As I wrote then, Coles-style, about the names of some of the directors of Twitter:
The lack of a female director on its board even caused one board member to make a naughty joke that has been widely repeated inside the company — and forgive me in advance for this — that Twitter’s governing body has to expand beyond “three Peters and a Dick.”
Eh, it’s really not that funny, since after years of complaining, the situation does not seem to have gotten much better. Only about 20 percent of S&P 500 board seats are held by women, even though there are also a lot of studies indicating that boards with more female directors have better results.
Tech has an even worse record, at about 15 percent, with most board appointments at startups being men — and typically white men — with perhaps only a token person of color or one woman present. Or not: None of the current crop of likely headed-to-IPO hotties — including Airbnb and Slack — have any female directors. (Uber just added Arianna Huffington to its board.)

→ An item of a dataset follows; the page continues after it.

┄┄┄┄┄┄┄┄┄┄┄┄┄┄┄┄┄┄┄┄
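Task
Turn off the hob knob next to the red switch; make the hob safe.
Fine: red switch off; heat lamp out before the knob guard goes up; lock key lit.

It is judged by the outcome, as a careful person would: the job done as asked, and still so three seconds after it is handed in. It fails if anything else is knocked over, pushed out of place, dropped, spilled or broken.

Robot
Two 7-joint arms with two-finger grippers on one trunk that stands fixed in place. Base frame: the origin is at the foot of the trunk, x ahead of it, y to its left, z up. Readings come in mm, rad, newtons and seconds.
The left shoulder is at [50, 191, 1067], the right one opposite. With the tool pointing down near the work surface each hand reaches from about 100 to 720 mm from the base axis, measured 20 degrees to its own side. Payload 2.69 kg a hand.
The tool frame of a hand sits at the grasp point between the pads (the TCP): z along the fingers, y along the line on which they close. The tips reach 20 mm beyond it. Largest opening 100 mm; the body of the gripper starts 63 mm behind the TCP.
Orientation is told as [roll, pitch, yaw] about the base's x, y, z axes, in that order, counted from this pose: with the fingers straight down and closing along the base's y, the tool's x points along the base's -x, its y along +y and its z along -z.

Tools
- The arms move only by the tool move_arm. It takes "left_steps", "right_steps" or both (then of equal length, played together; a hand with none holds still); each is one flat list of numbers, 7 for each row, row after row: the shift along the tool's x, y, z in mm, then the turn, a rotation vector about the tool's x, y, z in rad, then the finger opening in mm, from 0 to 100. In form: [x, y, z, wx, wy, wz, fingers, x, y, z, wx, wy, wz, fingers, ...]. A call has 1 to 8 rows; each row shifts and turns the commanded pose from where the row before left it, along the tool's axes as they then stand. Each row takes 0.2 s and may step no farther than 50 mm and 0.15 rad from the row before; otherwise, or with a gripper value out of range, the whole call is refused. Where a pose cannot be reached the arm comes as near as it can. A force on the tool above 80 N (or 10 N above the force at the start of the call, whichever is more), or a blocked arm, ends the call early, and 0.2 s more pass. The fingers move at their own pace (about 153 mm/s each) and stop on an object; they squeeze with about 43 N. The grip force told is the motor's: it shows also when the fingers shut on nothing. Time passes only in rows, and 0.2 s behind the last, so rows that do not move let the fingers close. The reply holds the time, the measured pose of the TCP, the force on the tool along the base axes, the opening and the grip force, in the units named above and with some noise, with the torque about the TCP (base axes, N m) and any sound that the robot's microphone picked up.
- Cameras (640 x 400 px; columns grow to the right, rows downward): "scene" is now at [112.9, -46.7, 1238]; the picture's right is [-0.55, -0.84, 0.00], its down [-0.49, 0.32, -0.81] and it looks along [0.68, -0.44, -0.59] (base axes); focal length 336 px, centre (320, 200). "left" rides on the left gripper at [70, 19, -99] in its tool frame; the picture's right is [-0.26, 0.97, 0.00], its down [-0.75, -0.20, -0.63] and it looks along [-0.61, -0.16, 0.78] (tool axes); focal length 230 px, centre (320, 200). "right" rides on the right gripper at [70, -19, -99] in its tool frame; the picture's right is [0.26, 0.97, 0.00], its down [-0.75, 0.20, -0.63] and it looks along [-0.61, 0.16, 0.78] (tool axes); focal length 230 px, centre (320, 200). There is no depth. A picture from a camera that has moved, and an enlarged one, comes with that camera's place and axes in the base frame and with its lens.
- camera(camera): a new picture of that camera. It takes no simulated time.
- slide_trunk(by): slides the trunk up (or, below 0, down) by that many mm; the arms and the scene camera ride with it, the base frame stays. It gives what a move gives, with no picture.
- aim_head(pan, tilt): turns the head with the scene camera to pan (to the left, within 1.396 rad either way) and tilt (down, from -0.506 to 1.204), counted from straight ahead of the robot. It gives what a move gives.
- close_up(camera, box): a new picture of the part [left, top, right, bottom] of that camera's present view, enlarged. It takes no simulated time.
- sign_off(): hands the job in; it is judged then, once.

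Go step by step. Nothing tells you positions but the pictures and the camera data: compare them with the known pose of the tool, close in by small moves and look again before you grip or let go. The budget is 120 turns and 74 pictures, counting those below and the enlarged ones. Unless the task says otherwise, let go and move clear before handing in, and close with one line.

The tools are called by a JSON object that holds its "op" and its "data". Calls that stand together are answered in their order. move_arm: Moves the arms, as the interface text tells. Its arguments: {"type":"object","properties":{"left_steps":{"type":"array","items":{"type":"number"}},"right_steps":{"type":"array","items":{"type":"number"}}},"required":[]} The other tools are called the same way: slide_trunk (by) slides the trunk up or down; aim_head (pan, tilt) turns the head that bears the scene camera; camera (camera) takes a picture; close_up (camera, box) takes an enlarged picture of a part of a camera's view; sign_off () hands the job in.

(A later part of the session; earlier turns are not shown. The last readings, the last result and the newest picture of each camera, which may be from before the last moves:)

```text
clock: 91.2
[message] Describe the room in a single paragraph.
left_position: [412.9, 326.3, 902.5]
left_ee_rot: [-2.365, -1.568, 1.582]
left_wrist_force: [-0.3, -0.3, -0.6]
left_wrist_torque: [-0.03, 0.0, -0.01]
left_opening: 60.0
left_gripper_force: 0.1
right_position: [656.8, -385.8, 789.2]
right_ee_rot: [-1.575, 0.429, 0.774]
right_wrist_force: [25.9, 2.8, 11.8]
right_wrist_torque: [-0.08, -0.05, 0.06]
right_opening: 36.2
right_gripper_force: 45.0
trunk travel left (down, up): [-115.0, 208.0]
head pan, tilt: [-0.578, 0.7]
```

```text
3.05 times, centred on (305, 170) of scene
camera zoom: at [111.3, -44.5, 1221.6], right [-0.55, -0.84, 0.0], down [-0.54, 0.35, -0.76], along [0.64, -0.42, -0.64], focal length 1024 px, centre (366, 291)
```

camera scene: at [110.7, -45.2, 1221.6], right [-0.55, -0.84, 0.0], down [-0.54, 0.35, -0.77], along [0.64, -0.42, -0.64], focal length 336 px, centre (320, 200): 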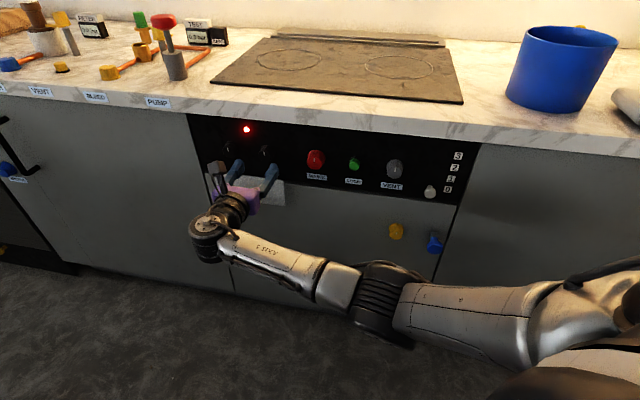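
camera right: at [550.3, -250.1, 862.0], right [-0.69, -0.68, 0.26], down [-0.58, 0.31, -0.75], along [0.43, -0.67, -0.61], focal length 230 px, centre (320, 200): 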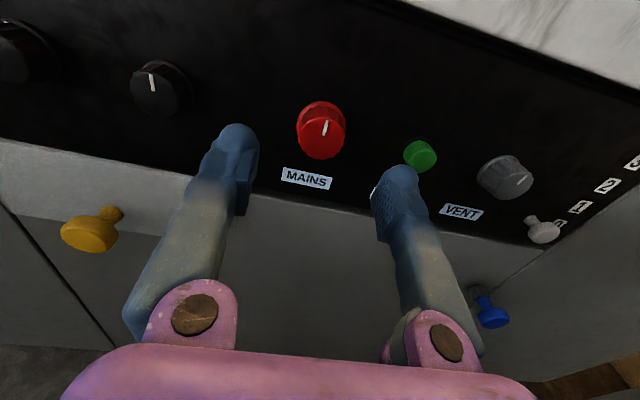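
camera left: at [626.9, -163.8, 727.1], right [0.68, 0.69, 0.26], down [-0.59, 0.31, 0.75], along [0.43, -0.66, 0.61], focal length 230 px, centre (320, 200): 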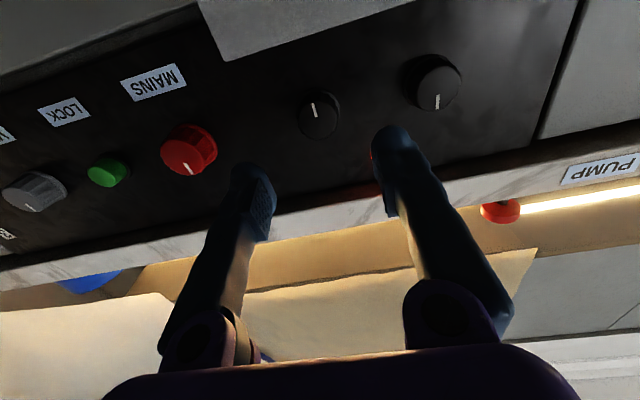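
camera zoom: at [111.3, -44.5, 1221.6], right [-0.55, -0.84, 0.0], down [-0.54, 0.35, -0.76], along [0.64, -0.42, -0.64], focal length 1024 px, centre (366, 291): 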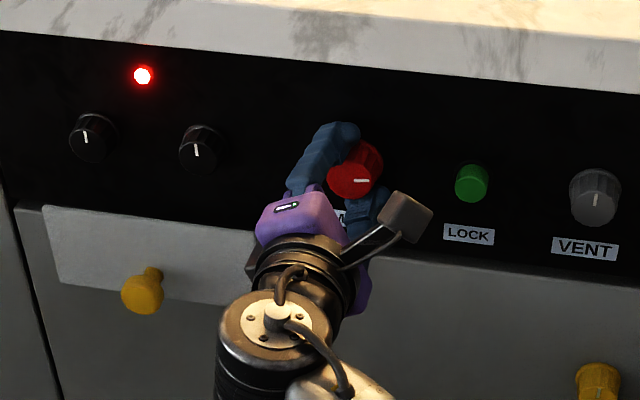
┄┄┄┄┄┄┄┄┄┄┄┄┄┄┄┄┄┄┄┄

Also annoying is the frequent refrain — when people call for more board diversity — that a company has “standards” to uphold. That's laudable, except that criteria is never mentioned when boards are packed with white men. Does that mean that all these men are perfect? Or that the language mysteriously changes when it comes to opening up the board to different perspectives and experiences?
Still, there is some evidence that things are changing. Twitter now has three women as directors, along with Google, Amazon and Salesforce, and Facebook and Apple have two.
But it still feels achingly slow-going, on what seems to be an obvious fix. While the New York Times wrote a pretty breathless report on how pursued women are to be on tech boards and how hard companies were trying (really, really, really hard, we swear), the numbers are still what they are — and they remain stubbornly low, given how many qualified women there are for such seats.
Maybe we can get to the day when stories like Coles not getting her fair share are not so easily believable. Sources said that Snap is looking for another board member now and that person is likely to be a woman. Whoever that is, let’s assume she asks for and gets the big bucks.